On both diets, women aimed to consume 1,500 calories per day and men aimed for 1,800 per day. Mediterranean dieters ate lots of vegetables and whole grains and replaced most red meat with poultry and fish. Monthly sessions with nutritionists helped them keep less than half of their calories coming from carbohydrates and at least 30 per cent of calories from fat, mainly olive oil.
The low-fat diet restricted fatty or sugary snacks, limiting fats to less than 30 per cent of daily calorie intake.
At the end of a four-year study period, some of the participants in each group still hadn't gone on medication.
At the six-year mark, all the people in the low-fat diet group had gone on diabetes medication, but it wasn't until the eight-year mark that all people in the Mediterranean diet group needed medication.
Diabetes "remission," in which blood sugar levels appear healthy with no signs of diabetes, was rare overall but slightly more common in the Mediterranean group, according to the results published in Diabetes Care.
Avoiding saturated fat, which often comes from red meat, could be important for diabetics, Olansky said.

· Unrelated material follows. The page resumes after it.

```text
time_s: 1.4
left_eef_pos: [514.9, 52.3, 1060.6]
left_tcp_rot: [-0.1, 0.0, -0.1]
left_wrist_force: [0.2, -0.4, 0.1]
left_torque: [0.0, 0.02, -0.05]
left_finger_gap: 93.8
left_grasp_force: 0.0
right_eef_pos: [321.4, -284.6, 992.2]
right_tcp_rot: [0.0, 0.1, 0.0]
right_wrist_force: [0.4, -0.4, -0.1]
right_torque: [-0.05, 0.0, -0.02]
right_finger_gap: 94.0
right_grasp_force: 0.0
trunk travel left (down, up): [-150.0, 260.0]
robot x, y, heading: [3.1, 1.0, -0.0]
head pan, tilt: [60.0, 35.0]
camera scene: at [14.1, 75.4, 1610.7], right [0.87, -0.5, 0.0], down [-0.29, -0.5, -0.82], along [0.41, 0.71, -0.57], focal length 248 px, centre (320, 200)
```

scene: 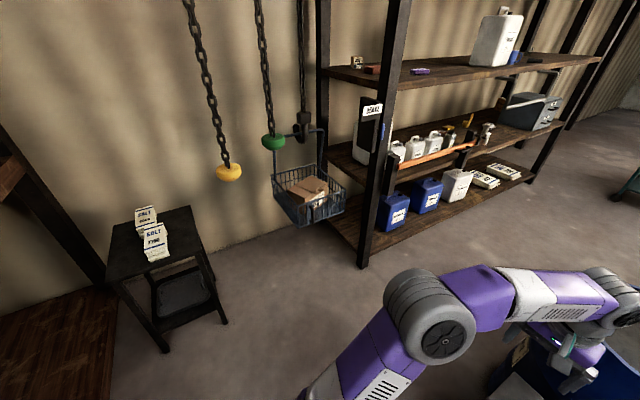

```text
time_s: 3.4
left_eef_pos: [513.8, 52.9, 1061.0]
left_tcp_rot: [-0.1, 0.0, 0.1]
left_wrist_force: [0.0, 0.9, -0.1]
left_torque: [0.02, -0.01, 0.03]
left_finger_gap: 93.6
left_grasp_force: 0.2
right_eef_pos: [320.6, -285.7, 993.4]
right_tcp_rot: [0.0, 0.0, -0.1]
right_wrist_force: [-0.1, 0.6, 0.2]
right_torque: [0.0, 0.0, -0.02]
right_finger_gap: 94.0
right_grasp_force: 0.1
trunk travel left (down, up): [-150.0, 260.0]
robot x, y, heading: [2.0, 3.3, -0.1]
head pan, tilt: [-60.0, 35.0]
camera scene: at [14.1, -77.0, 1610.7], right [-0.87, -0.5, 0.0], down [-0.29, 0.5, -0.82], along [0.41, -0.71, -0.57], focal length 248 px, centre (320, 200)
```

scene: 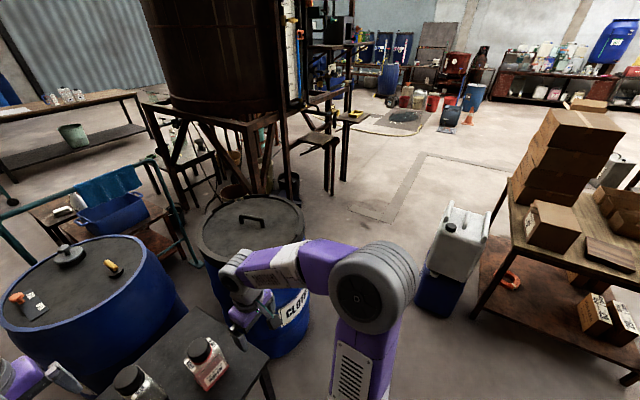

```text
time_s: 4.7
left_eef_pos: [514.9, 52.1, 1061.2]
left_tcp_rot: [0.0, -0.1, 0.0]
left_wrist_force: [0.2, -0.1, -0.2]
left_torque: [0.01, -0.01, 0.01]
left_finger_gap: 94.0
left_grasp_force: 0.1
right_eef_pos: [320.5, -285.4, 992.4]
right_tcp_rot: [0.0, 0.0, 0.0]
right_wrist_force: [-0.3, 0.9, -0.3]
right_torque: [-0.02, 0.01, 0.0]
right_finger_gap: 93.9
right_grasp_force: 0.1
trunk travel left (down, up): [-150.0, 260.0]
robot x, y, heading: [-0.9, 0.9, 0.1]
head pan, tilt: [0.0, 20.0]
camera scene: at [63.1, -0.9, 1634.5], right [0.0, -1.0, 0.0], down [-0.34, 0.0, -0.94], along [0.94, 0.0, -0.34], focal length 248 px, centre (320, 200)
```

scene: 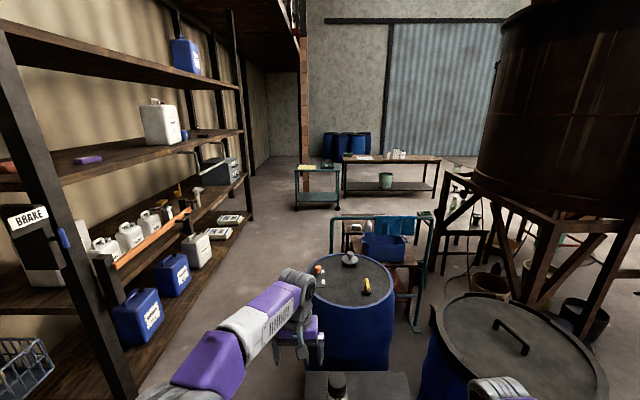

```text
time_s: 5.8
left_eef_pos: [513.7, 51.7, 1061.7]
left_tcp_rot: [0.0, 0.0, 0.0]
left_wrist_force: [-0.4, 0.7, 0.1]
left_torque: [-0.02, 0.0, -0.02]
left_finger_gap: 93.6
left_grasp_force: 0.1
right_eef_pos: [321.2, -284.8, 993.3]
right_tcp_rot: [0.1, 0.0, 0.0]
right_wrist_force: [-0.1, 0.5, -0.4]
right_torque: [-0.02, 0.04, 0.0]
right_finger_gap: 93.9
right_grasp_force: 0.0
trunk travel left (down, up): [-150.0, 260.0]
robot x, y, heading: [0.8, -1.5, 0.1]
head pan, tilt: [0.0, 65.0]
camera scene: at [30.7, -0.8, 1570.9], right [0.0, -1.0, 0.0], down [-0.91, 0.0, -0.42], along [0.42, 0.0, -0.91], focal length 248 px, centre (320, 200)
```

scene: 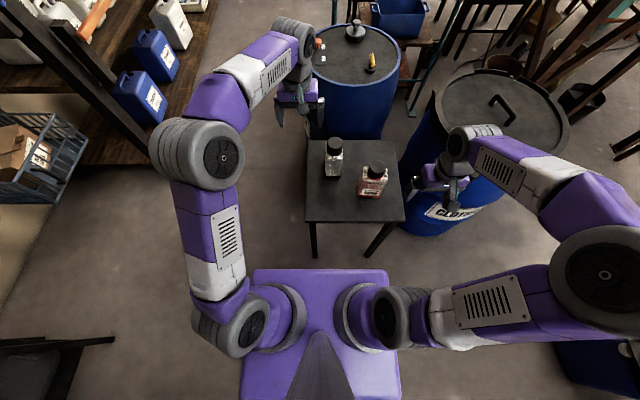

"Although we don't know exactly what it is about Mediterranean diets that helps control blood sugar, it likely has to do with high levels of fiber, less red meat, and more olive oil and fish, a good source of protein with unsaturated fat," she said.
"The Mediterranean diet represents an easy way to combine healthy foods with taste and flavor," Esposito said. "Most of our patients continue to follow Mediterranean diet, even after the study ended."
People on the Mediterranean diet tended to lose more weight than those on the low-fat diet, which may be because the Mediterranean diet is easier to stick to, Olansky said.
"Patients often ask us what they can do besides medication," Olansky said.
"Often they want to try a lifestyle intervention before medicine, and this is a great example of something you could offer a patient."